5)むささびの友だち:独立系パブとタイ料理
6)どうでも英和辞書
7)むささびの鳴き声

1)「小沢首相」は日本の自己破滅?


9月2日付のThe Economistの主張によると、民主党が小沢一郎をリーダーに選ぶようなことがあったら、それこそ日本の自己破滅(self-destruction)に繋がるのであり、

日本の民主主義と民主党の未来のためには、民主党は小沢氏が依って立っている部分を拒否しなければならない(For the good of Japanese democracy, not to mention its own future, the DPJ must reject Mr Ozawa and all that he stands for.)

と言っています。

この雑誌によると、小沢一郎という人は政治とカネにまつわるスキャンダルで幹事長の座から降ろされた人であり、はっきりした政策も持っていない。従って民主党の党員の中で小沢氏を支持しているのは15%にも満たない。小沢氏の立候補は純然たる権力欲(purely out of a desire for power)のなせる業ではないかと思われても仕方ない。

The Economistはさらに、カネの政治に長けている小沢氏は、選挙民に人気がないというだけの理由で降りるということはなく、民主党内の小沢氏の仲間たちは彼を支持するしかないと思っているかもしれないが、民主主義政治とは選択の政治のことである、と言っています。そして菅氏が小沢氏との対立を選択することで国民の支持を回復したことは、世論調査を見ても明らかだとしています。

現代日本において部族政治の出る幕はなく(Tribal politics has no place in modern Japan)、日本が必要とするのは勇敢なるリーダーシップであって盲目的な忠誠(blind loyalty)ではない・・・というわけで、

菅氏の下で、すでに信用を失っている派閥のボスたちではなく普通の選挙民の意見を信頼するならば、民主党が致命的な分裂に陥ることはない。
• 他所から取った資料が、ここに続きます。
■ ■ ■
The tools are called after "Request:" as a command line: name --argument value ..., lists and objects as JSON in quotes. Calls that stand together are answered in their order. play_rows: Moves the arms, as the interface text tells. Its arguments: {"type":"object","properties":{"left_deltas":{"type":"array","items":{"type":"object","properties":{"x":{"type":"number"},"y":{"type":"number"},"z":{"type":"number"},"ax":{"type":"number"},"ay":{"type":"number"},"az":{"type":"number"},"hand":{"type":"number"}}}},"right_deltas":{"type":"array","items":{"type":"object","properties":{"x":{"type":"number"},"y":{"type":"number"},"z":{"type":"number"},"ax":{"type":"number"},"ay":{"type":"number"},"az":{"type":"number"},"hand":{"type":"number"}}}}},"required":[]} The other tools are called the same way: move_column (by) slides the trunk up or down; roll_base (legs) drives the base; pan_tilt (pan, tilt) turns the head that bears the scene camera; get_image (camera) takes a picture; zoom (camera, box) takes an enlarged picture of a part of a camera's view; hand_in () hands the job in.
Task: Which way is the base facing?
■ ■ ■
日本の選挙民は一年前に自民党を政治の片隅に追いやった。今年の6月には、お粗末この上ない鳩山氏を辞任せざるを得なくなるような状況に追い込み、その一か月後には菅氏に痛烈な一発を見舞ったではないか。民主党が小沢氏を日本の次なるリーダーに選ぶとなると、民主党は国民から如何なるお情けも期待しない方がいい。
A fatal rupture need not happen if the DPJ, under Mr Kan, puts its faith not in its own discredited faction bosses, but in the opinion of ordinary voters. A year ago they kicked the LDP into the political outback. In June they left the vapid Mr Hatoyama in no doubt he should resign. The next month they dealt a sharp blow to Mr Kan. If the DPJ picks Mr Ozawa as Japan’s next leader, it can expect no mercy.

と主張しております。

▼日本よ、小沢に代表される旧態依然たる自民党的政治から脱却せよ!と訴えている(ように見える)わけですね。いつものことながら、こと小沢一郎に関する限りThe Economistの主張は、日本の主要メディアの主張と合致しています。可笑しいくらい同じです。小沢さんには権力の駆け引きという意味での「政治」はあっても、日本をこのような社会にしようという「政策」はない・・・これも日本の主なる新聞の言っていることと同じです。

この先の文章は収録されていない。